How to Manage Your Manager

That was the title of a talk I was to give during an in-house meeting at IBM. I was a trainee at the time and the topic/title was assigned by another trainee. She was smiling as she presented it to me. It was something we all wanted to know.

We had two managers of marketing representatives, one manager of systems engineers and a branch manager over the other three. I decided to interview the managers and some of the top marketing representatives and systems engineers for my presentation. The resulting talk was well received and the following are some ideas that I still remember.

The top performers and managers agreed on the value of a manager. That value probably surprised many of us. The value of a manager is to support the people who actually get things done. If a marketing rep or systems engineer was having a problem getting the job done, the manager was asked for advice or help. Although my presentation included other details, that was the essential message.

Remember that I was talking to the top performers. They knew their jobs and were motivated. They did not need managers who would motivate them or micromanage them.

Perhaps setting up that environment was the first step. IBM hired people who would be motivated and capable. Then those people were put through an intensive training program.

Management set goals for performance. Sometimes contests were put in place to reward achievement – to stimulate even more growth.
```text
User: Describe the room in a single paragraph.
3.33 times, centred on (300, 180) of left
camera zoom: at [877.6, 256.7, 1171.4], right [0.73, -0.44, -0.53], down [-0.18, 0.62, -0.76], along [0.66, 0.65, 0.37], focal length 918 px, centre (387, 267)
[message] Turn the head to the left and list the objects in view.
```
The key to managing your manager was to get the job done without need for supervision. I noticed that some of the top performers did not show up for sales meetings. They were too busy doing their jobs. I followed suit. There is nothing like having your name called for an award and an announcement that you were at a customer location – getting the job done!

If you are managing people, are you focused on results? Are you making sure that those under you have the skills and resources necessary to accomplish company goals? Are you improving your management skills?

Finally, is everyone being rewarded? We all want to be appreciated. Top performers should be rewarded. It is far better to keep great people than constantly train new people.

Management is all about performance. If you want to manage your manager, be a performer. Get the job done.